## Excerpt provided

:::

Zombieland is a cool little film, most noteworthy for
hitting cinema screens on the tail-end of the great zombie craze of the 2000s.
I like to think of it as an exclamation point capping off that whole demented
era, before pop culture’s collective zombie fetishism finally started to inch
back from its rabid peak, to be partially eclipsed by the ongoing surge of interest
in supernatural romance spurred by the Twilight phenomenon. After years of
pulse-pounding gore-flicks and tense horror, and interminable water-cooler
debate and analysis, the makers of Zombieland pluckily decided to steer the
current social obsession with the flesh-eating living-dead into something weird
and fun and diverting, with engaging characters and an irrepressible energy
that you can’t help but chuckle at.

:::

## Information supplied
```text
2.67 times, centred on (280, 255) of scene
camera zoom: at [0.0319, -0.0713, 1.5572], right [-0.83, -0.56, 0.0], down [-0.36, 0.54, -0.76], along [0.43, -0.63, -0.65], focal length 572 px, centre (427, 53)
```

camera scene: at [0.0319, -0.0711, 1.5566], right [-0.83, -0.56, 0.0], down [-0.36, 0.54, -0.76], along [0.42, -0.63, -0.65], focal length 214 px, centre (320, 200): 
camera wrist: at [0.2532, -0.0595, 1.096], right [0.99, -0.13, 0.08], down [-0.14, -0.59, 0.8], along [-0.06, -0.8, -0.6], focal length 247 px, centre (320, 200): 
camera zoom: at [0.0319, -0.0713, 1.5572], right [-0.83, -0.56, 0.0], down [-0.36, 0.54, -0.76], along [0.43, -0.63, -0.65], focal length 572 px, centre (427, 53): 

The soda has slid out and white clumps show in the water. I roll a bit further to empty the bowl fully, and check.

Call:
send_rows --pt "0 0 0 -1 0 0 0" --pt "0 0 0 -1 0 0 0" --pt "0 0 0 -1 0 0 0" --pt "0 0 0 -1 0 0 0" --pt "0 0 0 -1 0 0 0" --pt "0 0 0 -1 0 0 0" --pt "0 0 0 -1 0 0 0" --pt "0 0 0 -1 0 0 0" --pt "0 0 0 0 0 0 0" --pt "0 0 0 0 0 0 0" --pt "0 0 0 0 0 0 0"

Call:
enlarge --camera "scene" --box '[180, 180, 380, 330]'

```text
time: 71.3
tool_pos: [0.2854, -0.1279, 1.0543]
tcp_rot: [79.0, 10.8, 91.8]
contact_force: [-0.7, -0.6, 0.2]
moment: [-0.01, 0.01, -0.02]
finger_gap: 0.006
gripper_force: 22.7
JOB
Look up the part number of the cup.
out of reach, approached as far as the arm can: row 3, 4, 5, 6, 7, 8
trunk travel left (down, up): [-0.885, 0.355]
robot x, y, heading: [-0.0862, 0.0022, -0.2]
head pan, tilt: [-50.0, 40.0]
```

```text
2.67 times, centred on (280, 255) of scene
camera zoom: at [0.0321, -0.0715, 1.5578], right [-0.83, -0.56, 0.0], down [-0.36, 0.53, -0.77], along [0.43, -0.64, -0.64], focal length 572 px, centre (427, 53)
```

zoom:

:::

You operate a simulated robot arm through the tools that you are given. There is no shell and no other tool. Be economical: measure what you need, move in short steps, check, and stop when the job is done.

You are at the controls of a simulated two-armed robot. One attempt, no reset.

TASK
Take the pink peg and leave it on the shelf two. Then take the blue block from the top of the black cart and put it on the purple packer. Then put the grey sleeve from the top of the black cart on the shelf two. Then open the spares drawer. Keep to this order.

:::

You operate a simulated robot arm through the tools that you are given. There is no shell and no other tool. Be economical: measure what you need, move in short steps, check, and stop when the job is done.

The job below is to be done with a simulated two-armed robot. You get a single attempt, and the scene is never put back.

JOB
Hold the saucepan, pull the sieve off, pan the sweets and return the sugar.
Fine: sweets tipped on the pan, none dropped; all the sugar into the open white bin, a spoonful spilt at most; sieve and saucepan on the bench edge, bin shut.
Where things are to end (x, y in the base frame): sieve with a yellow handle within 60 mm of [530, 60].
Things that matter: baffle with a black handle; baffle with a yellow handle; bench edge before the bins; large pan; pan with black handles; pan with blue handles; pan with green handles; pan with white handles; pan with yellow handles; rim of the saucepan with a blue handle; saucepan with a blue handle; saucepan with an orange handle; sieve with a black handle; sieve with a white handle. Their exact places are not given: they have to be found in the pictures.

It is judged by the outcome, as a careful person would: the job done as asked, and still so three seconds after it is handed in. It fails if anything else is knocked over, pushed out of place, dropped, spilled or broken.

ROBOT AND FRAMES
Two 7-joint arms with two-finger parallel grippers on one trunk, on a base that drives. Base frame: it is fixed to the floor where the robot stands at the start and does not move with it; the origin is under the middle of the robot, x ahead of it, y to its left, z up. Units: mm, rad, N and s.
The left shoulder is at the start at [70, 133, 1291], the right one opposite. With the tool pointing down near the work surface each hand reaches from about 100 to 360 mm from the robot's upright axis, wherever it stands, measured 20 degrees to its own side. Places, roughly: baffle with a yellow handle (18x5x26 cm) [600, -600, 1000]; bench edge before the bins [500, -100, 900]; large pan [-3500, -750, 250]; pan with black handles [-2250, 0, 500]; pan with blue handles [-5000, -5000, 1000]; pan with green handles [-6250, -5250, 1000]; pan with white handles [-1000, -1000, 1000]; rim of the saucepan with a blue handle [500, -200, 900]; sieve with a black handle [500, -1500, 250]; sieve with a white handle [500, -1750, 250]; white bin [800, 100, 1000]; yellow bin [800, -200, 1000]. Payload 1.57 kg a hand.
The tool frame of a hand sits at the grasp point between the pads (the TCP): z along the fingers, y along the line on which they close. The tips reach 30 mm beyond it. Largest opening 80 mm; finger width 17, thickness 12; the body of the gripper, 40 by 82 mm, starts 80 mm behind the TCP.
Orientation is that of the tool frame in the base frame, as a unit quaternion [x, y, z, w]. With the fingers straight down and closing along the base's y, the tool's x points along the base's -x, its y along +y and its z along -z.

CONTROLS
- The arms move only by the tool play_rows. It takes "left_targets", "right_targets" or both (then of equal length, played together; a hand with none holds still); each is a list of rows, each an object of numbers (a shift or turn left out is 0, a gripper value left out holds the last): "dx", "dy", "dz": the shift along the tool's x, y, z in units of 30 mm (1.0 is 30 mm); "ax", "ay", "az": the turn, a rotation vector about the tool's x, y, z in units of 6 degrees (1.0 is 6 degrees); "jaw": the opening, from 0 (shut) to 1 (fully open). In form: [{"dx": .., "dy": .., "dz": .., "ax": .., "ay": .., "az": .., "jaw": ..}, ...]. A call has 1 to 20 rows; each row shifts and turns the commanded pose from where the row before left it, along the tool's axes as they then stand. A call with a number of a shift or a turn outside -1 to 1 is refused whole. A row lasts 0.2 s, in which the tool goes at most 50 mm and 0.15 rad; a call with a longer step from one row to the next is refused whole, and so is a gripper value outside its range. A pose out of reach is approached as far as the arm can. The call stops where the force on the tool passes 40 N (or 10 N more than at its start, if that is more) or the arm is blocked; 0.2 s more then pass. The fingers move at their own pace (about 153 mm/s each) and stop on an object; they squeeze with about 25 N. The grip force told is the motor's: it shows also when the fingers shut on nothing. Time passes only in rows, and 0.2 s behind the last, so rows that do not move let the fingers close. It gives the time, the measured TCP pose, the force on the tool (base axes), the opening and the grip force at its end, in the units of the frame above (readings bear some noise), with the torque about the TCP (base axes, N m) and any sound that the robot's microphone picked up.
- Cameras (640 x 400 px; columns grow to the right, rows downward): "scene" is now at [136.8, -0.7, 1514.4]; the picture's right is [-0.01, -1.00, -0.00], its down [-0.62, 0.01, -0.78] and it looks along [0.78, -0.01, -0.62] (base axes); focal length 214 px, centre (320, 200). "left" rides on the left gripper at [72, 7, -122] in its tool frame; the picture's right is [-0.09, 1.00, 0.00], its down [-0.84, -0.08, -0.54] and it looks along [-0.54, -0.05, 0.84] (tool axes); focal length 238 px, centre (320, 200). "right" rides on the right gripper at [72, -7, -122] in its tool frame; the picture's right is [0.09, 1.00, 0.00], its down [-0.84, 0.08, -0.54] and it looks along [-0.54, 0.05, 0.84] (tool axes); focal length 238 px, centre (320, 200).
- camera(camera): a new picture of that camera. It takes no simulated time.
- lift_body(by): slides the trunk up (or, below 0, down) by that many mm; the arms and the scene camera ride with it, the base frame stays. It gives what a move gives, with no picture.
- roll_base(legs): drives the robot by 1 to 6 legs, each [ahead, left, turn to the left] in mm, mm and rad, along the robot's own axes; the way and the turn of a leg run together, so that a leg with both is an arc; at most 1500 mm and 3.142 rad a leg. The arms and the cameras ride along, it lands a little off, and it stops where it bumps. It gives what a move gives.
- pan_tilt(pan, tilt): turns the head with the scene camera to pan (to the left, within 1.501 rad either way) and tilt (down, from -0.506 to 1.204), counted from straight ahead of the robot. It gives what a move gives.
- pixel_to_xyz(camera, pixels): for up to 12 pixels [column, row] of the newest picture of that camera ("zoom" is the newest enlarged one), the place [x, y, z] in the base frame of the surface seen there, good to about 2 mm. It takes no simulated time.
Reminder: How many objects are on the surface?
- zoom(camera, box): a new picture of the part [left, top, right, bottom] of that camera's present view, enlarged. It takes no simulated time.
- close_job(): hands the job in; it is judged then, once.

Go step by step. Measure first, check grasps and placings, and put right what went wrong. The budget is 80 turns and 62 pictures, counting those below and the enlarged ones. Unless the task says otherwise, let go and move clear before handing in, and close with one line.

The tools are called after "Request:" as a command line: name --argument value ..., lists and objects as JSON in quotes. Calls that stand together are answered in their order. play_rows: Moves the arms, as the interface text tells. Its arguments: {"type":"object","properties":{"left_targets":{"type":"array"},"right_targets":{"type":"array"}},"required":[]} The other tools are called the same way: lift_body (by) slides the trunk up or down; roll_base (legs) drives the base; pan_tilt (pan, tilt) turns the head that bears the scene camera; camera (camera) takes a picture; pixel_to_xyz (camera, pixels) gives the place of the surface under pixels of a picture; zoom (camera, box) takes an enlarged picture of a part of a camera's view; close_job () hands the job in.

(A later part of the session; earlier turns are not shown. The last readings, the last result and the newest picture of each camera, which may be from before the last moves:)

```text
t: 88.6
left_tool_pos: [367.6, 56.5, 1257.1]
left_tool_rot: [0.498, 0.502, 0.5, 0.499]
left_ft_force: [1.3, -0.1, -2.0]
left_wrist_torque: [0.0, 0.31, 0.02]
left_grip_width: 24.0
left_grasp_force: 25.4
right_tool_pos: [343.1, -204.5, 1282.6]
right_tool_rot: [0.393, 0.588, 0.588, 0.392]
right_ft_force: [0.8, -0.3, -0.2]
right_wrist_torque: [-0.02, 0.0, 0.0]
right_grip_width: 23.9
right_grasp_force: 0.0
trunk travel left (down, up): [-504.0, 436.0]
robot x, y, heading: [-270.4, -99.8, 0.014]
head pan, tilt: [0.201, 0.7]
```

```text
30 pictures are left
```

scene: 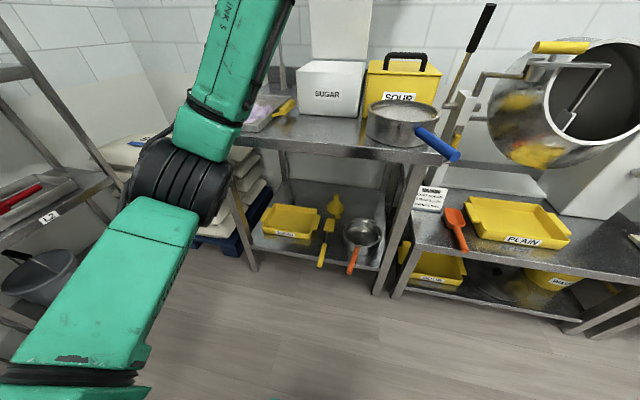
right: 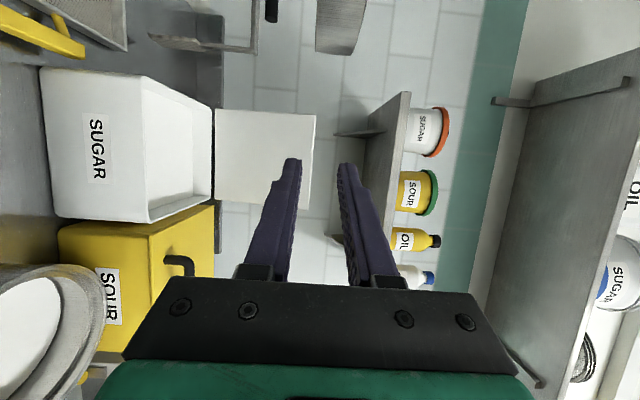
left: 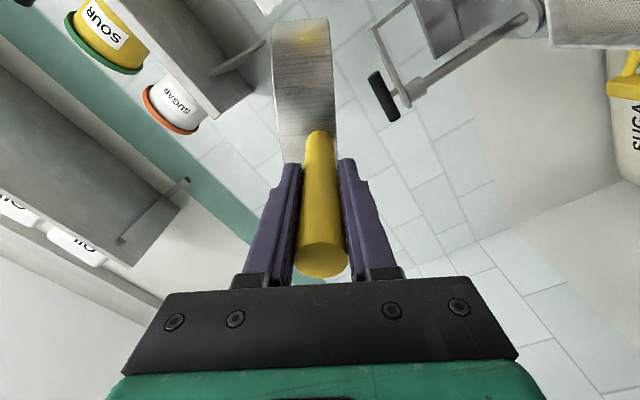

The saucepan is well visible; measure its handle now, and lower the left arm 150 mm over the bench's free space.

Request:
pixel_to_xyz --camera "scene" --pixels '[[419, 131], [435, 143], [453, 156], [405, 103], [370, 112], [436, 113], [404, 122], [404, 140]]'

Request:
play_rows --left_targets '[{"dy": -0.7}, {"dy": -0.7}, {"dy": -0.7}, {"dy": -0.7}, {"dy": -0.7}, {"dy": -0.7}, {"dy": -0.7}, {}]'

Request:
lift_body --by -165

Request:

:::

## Written instruction A
I need one stretch of the excerpt provided verbatim, from "I like to think" to "but chuckle at.".
## Written instruction B
Extend the excerpt provided, starting right after its last sentence.

## Task output A
I like to think of it as an exclamation point capping off that whole demented
era, before pop culture’s collective zombie fetishism finally started to inch
back from its rabid peak, to be partially eclipsed by the ongoing surge of interest
in supernatural romance spurred by the Twilight phenomenon. After years of
pulse-pounding gore-flicks and tense horror, and interminable water-cooler
debate and analysis, the makers of Zombieland pluckily decided to steer the
current social obsession with the flesh-eating living-dead into something weird
and fun and diverting, with engaging characters and an irrepressible energy
that you can’t help but chuckle at.

## Task output B
Zombieland was initially intended to be a TV show, and it
shows. It comes across like the extended pilot for a horror comedy, setting up
a regular cast of oddballs, hinting at further details to be unveiled of its
madcap world, and ending on a hopeful note implying many future adventures that
are yet to come (though the follow-up TV show is supposedly on its way at last,
in time to compete with The Walking Dead from the other end of the Seriousness
Spectrum). It’s no masterpiece, no definitive final statement on a worn-out
genre. It’s just a slick blast of silver-screen hijinks, with a memorable
quartet of Woody Harrelson’s outlandish, all-American zombie-killer, Jesse
Eisenburg’s oddly likeable hero-nerd, Emma “The New Hotness” Stone’s ultra-charismatic, totally non-disposable
love interest, and Abigail Breslin as Stone’s precocious younger sister and
partner in crime.
The zombie apocalypse setting is barely taken seriously; the
titular loping ghouls, while as bloody and grisly as any other incarnation in
the genre, are either absent or easily swatted for significant stretches of the
running time. The old staples of creeping dread, breathless fear, characters
being killed off one by one with shocking sticky finality; all thrown out in
favour of daft scenarios, zombie-killing as a fun sport, and a rather
self-indulgent cameo that sprawls lavishly across the half-way mark.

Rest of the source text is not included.